Text to read:
## Begin
Mlliyet Milliyet Blog Milliyet Blog
 
Facebook Connect
Blog Kategorileri
 

17 Eylül '07

 
Kategori
Gezi - Tatil
 

Selimiye'nin sessizliğindeki seslerin büyüsü

Selimiye'nin sessizliğindeki seslerin büyüsü
 

Saat, sabahın altı buçuğu. Önümde, kıpırtısız bir yüzme havuzundan en ufak bir farkı olmayan muhteşem deniziyle, Selimiye Köyü’nün koyu uzanıyor. Ve ben, iki ayağı suyun içinde olan şezlonga uzanmış ve sadece duyabildiğim sesleri dinliyorum.


Horozlar ötüyor, yıllardır duymadığımı anlıyorum bu sesi. İneklerin sesleri, çok eskilerden tanıdık gelen bir dost gibi yayılıyor yüzüme, ta kulaklarıma varan gülümsememle. Çekirge ve ağustos böcekleri, muhteşem bir yaz günü daha yaşayacağımızı müjdeliyorlar, doyumsuz harmonik melodileri ile. Balıkçı motorlarının patırtılarına önce kızacak gibi oluyorum, muhteşem doğa konserini kesiyorlar diye, oysa öyle güzel müzikal motifler katıyorlar ki ağustos böceklerine. Birbiri ile sevişen iki kumrunun “Yusufçuk” nidalarıyla zenginleşiyor orkestrasyon. Tam o sırada kulaklarıma çalınan koyun-kuzu melemelerine inanamıyor ve ses efektleri dalında Oscar ödülü almış bir virtüözün bana oyun oynadığı hissine kapılıyorum. Tabiat, son darbeyi, o muhteşem Marmaris çam ballarının asıl sahipleri, bal arılarının vızıltılarıyla vuruyor bana. Gelip birisi konsun tenime, herşeye razıyım, bir tek teşekkür edeyim yaşattıkları için, diye bakıyorum ama çiçek olmadığımı anlamaları hiç de uzun sürmüyor.
## End
Dataset extract:
## Begin
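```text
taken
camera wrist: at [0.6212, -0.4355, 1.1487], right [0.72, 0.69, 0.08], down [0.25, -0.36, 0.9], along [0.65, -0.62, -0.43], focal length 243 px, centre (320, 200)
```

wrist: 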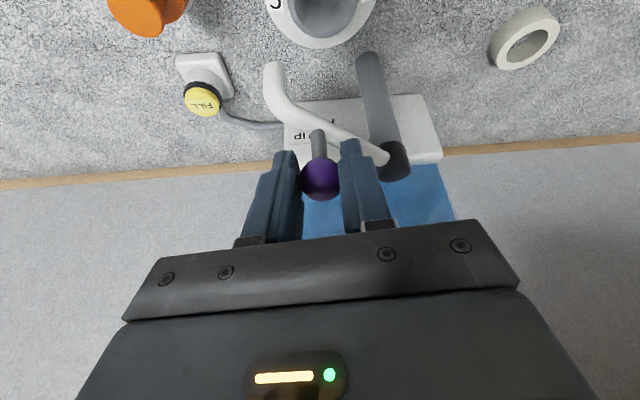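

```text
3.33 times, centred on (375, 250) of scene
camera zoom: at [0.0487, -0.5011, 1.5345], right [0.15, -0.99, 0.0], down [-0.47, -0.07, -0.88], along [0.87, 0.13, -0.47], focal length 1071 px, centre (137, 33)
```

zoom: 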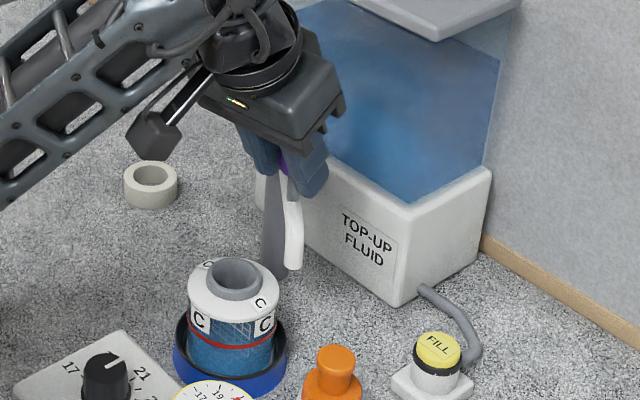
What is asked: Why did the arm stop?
## End
What is asked:
[1] Retype the section of the text to read that opens with "Saat, sabahın altı" and closes with "duyabildiğim sesleri dinliyorum.".
[2] Carry the text to read on from its last sentence.

Exercise responses:
[1]
Saat, sabahın altı buçuğu. Önümde, kıpırtısız bir yüzme havuzundan en ufak bir farkı olmayan muhteşem deniziyle, Selimiye Köyü’nün koyu uzanıyor. Ve ben, iki ayağı suyun içinde olan şezlonga uzanmış ve sadece duyabildiğim sesleri dinliyorum.

[2]
İşte Selimiye böyle bir yer. Buraya, deniz kıyısında bir köy demek de zor. Resmen, bir göl havası var. Her daim durgun denizinin üzerinde ufuk çizgisini göremiyorsunuz. Muhteşem maviliğin dört bir yanı, çepeçevre, yemyeşil dağ ve tepelerle sarılı.


Suya adımınızı atmanızla birlikte balıklar, etrafınızda dolaşarak size hoş geldiniz diyor. Hemen kıyıdan ahtapot ve kalamar avlanabiliyor. Deniz suyu, abartısız söylüyorum, bardaktaki içme suyu berraklığında ve ılık.


Deniz o kadar durgun ki yaklaşık 500 metre ileriden geçen ufacık bir balıkçı sandalının yarattığı minicik dalgalar, bulunduğunuz kıyıda, sizin ayağınıza kadar geliyor. Denize girmeye, o durgunluğu, o eşsiz dinginliği bozarım diye kulaç atmaya çekiniyorsunuz.


Selimiye, en nihayetinde bir köy, küçük ve tipik bir balıkçı köyü. Aman aman marketleri, restoranları, barları, pubları, banka ya da atm cihazları, sağlık birimleri, şuyu buyu yok. Doğayla başbaşasınız. Herşey tabii, herşey organik yani bir başka deyişle.


Selimiye’de, arzu edenler için, çevredeki ada ve koyları gezip-görmek, masmavi ve yemyeşil güzelliklerin farklı versiyonlarını keşfetmek adına tekne turları da düzenleniyor. Bu turlar kapsamında; her biri farklı özellik ve güzellikteki Kamelya Adası, Dişlice ya da diğer adıyla Aşk Adası, İnbükü ya da diğer adıyla Emel Sayın Koyu, Bencik Limanı, Tavşan Adası, Çökerme ve Günnük Koyları, Amerikalı’nın Evi görülebiliyor.



Not: Bir sonraki gezi-keşif yazımı “<ı>Selimiye Çevresinin Rüya Kareleri” başlığıyla, yukarıda sadece isimlerini verdiğim tekne turu rotasındaki uğrak yerlerine ayıracağım.

 
Toplam blog
: 898
: 3759
Kayıt tarihi
: 09.06.06
 
 

İzmir'de yaşıyorum.    Çok uzun yıllar öncesinden başlayıp, hiç ara vermeden bugünlere kada..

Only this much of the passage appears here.